# Text to read:

## start

Let's all follow Crickhowell and move our businesses 'offshore' to expose tax avoidance
The people of Crickhowell in Wales are taking their town's businesses "offshore" to avoid paying tax much in the way that big multinationals do. As part of a BBC documentary to be televised next year, a group of shopkeepers and independent business owners from the picturesque Powys town, have mimicked the accounting tricks of large corporations and presented their own DIY offshore tax plan to HMRC.
The documentary, The Town That Went Offshore, will highlight the tax-dodging schemes of companies like Facebook, which paid less tax than an average single worker last year, or Caffè Nero, which hasn't paid UK corporation tax since 2007. And the Crickhowell shopkeepers hope it will encourage other towns across the UK to follow suit.
Now I think that is a brilliant idea. Just imagine a country in which, one by one, all the towns start moving offshore. You could have Totnes opening a subsidiary of itself in the Cayman Islands. Ipswich denying that any part of itself is actually based in the UK, or a flimsy cardboard version of Southend popping up in the Isle of Man (actually that one might already exist).
Towns could start funnelling all their profits into countries with lower tax rates. It would bring a whole new meaning to the idea of twin towns. It could get slightly monotonous in terms of signposts – "Oh, look dear, another town that's twinned with Luxembourg" – but hey, we'll have to make some sacrifices.
Once our towns have got toeholds in offshore tax havens, we can all go about siphoning off our profits, making internal loans and interest payments and paying huge bonuses to ourselves in Liechtenstein. Just imagine the scenario – a butcher in Southport could sell his shoulder of lamb at a knock-down price to Southport-in-Anguilla, then sell it back at an inflated price to Southport-in-UK (as it will now have to be known).
One of my favourite schemes is the so-called Double Irish used by Google to dodge millions of pounds worth of tax in the UK. This one might take a bit longer. It would involve UK towns setting up two "Irish" versions of themselves. The first "Irish" version of the town would have to be set up in a (non-Irish) tax haven like Bermuda. The second "Irish" version of the town would be based in Ireland itself. If say Portishead were to adopt this scheme, it could then transfer its overseas intellectual property rights to Portishead-in-Bermuda before licensing them to Portishead-in-Ireland, a fully-owned subsidiary of Portishead-in-Bermuda. Payments between these two towns would then be non-tax deductible for the original Portishead.

## end

# Instructions to follow:
Your answer is an exact quotation from the text to read: it starts at "Let's all follow" and ends at "plan to HMRC.".

# Listing:

## start

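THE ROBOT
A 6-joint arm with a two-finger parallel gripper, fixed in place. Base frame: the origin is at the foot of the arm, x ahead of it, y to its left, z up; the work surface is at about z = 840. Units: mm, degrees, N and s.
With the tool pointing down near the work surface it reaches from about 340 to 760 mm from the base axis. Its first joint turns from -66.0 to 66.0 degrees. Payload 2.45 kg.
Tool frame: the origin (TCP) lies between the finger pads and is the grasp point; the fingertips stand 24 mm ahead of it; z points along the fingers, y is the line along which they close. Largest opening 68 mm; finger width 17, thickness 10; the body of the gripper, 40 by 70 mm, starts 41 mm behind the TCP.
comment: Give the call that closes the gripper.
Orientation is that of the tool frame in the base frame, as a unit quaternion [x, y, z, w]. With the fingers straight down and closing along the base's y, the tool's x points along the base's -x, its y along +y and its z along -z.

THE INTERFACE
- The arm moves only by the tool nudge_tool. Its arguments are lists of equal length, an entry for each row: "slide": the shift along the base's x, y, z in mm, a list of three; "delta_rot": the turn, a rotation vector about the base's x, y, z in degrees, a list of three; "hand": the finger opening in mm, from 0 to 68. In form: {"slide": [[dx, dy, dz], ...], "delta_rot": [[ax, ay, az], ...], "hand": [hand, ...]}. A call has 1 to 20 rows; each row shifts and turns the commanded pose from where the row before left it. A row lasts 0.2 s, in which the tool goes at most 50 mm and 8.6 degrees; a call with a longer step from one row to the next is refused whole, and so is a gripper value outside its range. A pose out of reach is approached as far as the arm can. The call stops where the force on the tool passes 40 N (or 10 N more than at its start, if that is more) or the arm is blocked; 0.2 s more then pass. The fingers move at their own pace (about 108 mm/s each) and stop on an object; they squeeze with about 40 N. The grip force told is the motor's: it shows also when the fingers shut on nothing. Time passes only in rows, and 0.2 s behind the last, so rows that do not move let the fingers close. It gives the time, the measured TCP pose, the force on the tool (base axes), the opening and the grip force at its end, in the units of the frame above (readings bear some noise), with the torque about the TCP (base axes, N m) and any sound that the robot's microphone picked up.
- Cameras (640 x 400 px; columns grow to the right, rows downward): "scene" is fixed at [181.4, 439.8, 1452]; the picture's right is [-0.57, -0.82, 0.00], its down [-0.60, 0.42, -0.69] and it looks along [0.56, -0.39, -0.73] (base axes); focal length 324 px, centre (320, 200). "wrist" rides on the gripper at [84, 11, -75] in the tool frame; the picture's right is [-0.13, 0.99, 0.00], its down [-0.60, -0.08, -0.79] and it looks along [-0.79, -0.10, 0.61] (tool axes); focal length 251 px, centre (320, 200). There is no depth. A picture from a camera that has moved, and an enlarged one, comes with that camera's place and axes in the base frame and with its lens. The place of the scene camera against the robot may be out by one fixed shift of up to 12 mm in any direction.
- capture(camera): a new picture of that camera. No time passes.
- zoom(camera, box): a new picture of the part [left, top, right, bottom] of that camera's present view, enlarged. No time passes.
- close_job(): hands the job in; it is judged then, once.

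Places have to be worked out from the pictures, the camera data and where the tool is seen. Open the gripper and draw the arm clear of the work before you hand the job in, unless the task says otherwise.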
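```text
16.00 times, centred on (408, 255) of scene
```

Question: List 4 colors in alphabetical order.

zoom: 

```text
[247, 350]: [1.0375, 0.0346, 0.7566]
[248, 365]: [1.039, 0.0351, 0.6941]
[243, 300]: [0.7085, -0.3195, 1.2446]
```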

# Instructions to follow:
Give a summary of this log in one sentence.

## end

# The solution:
Let's all follow Crickhowell and move our businesses 'offshore' to expose tax avoidance
The people of Crickhowell in Wales are taking their town's businesses "offshore" to avoid paying tax much in the way that big multinationals do. As part of a BBC documentary to be televised next year, a group of shopkeepers and independent business owners from the picturesque Powys town, have mimicked the accounting tricks of large corporations and presented their own DIY offshore tax plan to HMRC.